Firewalking: a triumph over fear — not over physics
Firewalking is by no means a modern invention of management seminars. It has long been practised in different cultural and religious contexts. Today it is also staged in motivational seminars as proof that people can apparently accomplish the “impossible”.
The rhetorical escalation then runs roughly like this: anyone who can walk over embers several hundred degrees hot will henceforth find nothing impossible. That conclusion was the target of my criticism.
Why it is physically possible
Firewalking is impressive, but it does not override natural laws. Important factors include the poor thermal conductivity of wood embers and ash, their thermal properties, and the short contact time of each step. Temperature alone does not tell us how quickly heat will be transferred into the skin.
A familiar comparison is a hot oven: the air may be very hot without a brief exposure having the same effect as touching a metal part at the same temperature. Metal transfers heat much faster.
The older version of this article put too much emphasis on the poor thermal conductivity of air and attributed too much importance to blood flow. More precisely, the decisive issue is heat transfer at the contact surface between foot, embers and ash.
Why burns are still possible
- contact that lasts too long or stopping on the embers,
- unsuitable material or foreign objects with high thermal conductivity,
- embers sticking to the skin and extending contact time,
- poor preparation or stepping deeply into the bed of embers.

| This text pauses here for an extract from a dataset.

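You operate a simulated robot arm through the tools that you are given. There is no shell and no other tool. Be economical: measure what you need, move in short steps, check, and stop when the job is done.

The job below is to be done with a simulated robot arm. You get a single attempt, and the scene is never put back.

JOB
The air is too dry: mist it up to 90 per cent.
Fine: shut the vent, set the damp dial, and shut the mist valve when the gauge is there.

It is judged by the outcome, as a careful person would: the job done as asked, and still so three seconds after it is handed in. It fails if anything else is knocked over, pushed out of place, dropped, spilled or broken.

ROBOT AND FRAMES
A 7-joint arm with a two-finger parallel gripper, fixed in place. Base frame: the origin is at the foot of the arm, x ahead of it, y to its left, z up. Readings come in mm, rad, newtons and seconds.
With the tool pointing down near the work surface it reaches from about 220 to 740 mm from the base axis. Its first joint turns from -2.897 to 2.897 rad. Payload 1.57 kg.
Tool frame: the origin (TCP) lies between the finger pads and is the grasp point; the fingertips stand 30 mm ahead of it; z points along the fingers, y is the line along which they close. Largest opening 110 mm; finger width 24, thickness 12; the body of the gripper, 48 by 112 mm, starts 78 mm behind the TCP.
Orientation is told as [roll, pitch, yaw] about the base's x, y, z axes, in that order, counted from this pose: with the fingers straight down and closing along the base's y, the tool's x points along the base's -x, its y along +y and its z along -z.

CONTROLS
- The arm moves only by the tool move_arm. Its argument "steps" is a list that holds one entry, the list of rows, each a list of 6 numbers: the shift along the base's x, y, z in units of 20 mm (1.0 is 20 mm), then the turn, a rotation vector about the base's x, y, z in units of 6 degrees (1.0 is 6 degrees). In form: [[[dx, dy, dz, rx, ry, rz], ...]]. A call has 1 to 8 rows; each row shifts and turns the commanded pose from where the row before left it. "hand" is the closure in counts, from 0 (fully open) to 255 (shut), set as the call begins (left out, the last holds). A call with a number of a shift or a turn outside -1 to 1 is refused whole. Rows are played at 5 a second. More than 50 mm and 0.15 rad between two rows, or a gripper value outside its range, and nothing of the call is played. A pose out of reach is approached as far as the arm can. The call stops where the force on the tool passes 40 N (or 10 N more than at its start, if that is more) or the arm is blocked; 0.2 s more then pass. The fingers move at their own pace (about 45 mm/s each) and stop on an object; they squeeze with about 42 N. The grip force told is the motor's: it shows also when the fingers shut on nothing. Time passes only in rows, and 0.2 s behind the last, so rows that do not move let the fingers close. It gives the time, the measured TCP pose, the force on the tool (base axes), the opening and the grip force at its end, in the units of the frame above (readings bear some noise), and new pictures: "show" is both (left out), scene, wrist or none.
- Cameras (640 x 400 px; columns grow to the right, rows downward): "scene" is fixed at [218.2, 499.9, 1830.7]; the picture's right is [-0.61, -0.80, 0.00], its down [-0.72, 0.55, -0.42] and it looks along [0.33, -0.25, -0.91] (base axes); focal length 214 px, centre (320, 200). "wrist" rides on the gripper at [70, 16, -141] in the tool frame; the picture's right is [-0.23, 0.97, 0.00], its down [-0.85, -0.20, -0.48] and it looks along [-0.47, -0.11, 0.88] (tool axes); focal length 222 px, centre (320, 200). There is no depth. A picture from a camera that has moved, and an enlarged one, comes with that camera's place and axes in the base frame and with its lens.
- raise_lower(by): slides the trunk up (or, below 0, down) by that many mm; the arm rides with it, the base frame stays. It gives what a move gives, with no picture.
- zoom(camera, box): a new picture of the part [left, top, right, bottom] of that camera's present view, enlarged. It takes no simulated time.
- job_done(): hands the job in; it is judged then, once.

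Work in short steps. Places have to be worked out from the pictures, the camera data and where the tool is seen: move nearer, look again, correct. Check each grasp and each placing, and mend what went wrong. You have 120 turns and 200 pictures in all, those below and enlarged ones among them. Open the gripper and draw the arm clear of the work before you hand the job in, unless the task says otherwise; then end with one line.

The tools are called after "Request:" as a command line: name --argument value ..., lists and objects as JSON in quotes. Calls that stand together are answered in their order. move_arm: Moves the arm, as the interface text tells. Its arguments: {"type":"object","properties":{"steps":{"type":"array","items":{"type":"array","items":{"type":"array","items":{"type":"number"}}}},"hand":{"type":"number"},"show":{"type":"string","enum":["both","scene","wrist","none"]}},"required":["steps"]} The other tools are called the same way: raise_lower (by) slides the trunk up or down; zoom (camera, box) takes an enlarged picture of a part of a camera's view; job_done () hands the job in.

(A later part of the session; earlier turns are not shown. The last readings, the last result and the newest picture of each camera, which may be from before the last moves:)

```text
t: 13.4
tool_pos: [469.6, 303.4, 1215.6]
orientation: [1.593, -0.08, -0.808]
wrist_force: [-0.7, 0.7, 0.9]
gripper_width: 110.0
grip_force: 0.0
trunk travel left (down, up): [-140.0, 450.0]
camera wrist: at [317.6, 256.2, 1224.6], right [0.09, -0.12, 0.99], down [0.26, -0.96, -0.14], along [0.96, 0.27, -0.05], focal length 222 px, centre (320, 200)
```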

There is therefore no universal magical threshold such as exactly 0.6 seconds. Risk depends on material, temperature, moisture, contact area and duration.
Critical conclusion
Firewalking may require courage and may be experienced as a powerful personal boundary-crossing event. The core of my original, deliberately pointed sentence remains: it may be a triumph over one’s fear, but it is not a refutation of physical laws.